## START SOURCE PASSAGE

The final and perhaps the most remarkable aspect of China’s “dash for growth” has been the very firm control upon defense spending, so that the armed forces do not consume resources needed elsewhere. In Deng’s view, defense has to remain the fourth of China’s much-vaunted “four modernizations”—behind agriculture, industry, and science; and although it is difficult to gain exact figures on Chinese defense spending (chiefly because of different methods of calculation),
39
it seems clear that the proportion of GNP allocated to the armed forces has been tumbling for the past fifteen years—from perhaps 17.4 percent in 1971 (according to one source) to 7.5 percent in 1985.
40
This in its turn may cause grumbling among the military and thus increase the internal debate over economic priorities and policies; and it would clearly have to be reversed if serious border clashes recurred in the north or the south. Nonetheless, the fact that defense spending must take an inferior place is probably the most significant indication to date of China’s all-out commitment to economic growth, and stands in stark contrast to both the Soviet obsession with “military security” and the Reagan administration’s commitment to pouring funds into the armed services. As many experts have pointed out,
41
given China’s existing GNP and amount of national savings and investment within it, there would be no real problem in spending much more than its current c. $30 billion on defense. That it chooses not to do so reflects Peking’s belief that long-term security will be assured only when its present output and wealth have been multiplied many times.

## END SOURCE PASSAGE

Transcribe the source passage beginning at "The final and". Stop after "percent in 1985.".

## START GIVEN DATA

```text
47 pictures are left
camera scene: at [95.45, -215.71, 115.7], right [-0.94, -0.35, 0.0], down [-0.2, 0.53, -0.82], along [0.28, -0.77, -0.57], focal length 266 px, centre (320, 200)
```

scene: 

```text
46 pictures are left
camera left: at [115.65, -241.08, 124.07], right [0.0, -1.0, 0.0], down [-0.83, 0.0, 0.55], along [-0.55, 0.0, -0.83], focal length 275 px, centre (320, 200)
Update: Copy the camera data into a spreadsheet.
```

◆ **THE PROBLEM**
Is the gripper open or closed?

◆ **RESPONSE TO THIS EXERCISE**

## END GIVEN DATA

◆ **RESPONSE TO THIS EXERCISE**
The final and perhaps the most remarkable aspect of China’s “dash for growth” has been the very firm control upon defense spending, so that the armed forces do not consume resources needed elsewhere. In Deng’s view, defense has to remain the fourth of China’s much-vaunted “four modernizations”—behind agriculture, industry, and science; and although it is difficult to gain exact figures on Chinese defense spending (chiefly because of different methods of calculation),
39
it seems clear that the proportion of GNP allocated to the armed forces has been tumbling for the past fifteen years—from perhaps 17.4 percent in 1971 (according to one source) to 7.5 percent in 1985.